Switching to granules can be a way to avoid disruptions and keep operating costs low. Compared to bulk powders, granulated materials have better flowability and are easy to handle, with far less caking, even after long-term storage. Any small clumps that may occasionally emerge can be easily broken up – a far cry from the intense caking of many bulk materials, which can often even solidify into a single giant block. Thanks to their material properties, granules offer better processability, speed up manufacturing processes and improve operator safety.

In particular, dry-granulated raw materials that have been compressed by roller compaction show a number of advantages over bulk. As the compaction process relies on compression force only, no liquid or binders are needed, meaning there’s no change in the chemical composition and the characteristics of the raw material are preserved.
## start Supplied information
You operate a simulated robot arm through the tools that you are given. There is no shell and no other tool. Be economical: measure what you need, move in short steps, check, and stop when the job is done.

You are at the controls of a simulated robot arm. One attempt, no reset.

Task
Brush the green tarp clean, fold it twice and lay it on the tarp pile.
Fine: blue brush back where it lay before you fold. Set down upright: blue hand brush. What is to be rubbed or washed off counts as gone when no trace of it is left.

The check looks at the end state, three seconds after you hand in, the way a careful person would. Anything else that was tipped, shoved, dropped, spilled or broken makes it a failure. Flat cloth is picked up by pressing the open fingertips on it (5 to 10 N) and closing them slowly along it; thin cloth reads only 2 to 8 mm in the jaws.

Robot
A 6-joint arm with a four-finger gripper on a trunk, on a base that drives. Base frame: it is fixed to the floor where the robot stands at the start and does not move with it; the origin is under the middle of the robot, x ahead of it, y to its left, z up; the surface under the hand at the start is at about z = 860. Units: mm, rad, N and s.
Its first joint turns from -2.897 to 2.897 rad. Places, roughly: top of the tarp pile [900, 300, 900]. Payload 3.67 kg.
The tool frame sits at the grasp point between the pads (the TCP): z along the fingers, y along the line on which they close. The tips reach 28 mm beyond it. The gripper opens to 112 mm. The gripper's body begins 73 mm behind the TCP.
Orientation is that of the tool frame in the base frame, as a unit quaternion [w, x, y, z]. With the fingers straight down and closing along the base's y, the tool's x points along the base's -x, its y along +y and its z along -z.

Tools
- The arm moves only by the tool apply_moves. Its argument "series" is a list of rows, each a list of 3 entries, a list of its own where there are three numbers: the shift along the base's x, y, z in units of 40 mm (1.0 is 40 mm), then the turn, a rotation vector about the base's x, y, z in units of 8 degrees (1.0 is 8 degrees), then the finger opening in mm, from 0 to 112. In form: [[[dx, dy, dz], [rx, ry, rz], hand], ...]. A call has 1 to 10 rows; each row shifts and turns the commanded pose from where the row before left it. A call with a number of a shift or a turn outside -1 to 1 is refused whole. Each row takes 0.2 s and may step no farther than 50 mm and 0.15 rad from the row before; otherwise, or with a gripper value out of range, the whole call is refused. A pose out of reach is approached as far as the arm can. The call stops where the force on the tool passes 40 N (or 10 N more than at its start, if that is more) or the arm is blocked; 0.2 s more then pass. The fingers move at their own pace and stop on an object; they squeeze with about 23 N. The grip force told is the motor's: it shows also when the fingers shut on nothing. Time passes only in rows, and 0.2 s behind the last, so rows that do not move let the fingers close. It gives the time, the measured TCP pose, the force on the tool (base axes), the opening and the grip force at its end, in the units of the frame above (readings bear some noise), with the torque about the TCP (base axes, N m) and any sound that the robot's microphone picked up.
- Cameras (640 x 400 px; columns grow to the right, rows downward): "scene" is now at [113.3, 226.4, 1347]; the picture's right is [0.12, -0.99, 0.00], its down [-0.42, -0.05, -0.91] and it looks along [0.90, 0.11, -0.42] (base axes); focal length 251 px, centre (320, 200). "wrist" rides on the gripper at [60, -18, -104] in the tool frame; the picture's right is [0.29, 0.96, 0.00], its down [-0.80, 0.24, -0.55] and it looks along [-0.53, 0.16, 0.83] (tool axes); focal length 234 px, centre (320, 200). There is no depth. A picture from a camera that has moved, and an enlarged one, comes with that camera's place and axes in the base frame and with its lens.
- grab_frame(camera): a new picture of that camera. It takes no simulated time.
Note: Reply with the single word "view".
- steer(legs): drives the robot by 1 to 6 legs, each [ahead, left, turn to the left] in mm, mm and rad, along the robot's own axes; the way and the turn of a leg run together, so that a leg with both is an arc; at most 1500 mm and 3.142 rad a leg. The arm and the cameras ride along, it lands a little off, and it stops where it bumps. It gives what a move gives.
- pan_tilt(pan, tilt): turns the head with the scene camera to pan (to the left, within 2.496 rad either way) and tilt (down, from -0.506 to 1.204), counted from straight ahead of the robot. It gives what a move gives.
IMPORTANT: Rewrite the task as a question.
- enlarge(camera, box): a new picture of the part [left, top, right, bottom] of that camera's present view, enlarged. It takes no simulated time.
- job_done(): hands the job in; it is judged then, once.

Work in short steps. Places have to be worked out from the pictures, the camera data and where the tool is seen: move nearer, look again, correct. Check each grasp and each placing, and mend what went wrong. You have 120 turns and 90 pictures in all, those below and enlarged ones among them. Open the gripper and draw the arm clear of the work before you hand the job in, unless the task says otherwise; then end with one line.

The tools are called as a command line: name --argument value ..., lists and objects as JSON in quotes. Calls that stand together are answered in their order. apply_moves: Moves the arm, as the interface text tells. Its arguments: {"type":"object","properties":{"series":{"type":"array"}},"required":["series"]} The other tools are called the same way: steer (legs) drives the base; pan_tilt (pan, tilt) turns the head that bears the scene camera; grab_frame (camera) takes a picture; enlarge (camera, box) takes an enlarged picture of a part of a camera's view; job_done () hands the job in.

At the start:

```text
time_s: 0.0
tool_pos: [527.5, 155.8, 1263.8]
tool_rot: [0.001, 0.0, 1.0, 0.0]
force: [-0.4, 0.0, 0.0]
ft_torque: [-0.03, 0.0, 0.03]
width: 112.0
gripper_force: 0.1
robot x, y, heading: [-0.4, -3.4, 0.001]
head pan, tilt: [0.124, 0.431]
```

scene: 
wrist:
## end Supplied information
In roller compaction, the material is simply compressed into plates or sheets between two rotating rollers, and these plates are then milled into granules. Compared to other compaction methods like slugging, this form of dry granulation is very gentle, making it especially appropriate for heat- and moisture-sensitive materials. As a result, roller compaction creates granules with excellent integrity and very low abrasion rates, so they’re exceedingly stable during transport and storage. When it comes to preparing the buffer, their dissolution behavior is comparable to bulk material – although the dissolution kinetics of granules can be slightly longer, their better handling characteristics more than outweigh the additional time needed for dissolution.

Need for speed

In dynamic production environments subject to tight time pressures, this seemingly small change may make a surprising difference. The ease of handling granulated materials helps ensure a lean, robust workflow – making things easier for operators – as well as facilitating rapid changeover of chemicals ready for the next manufacturing process.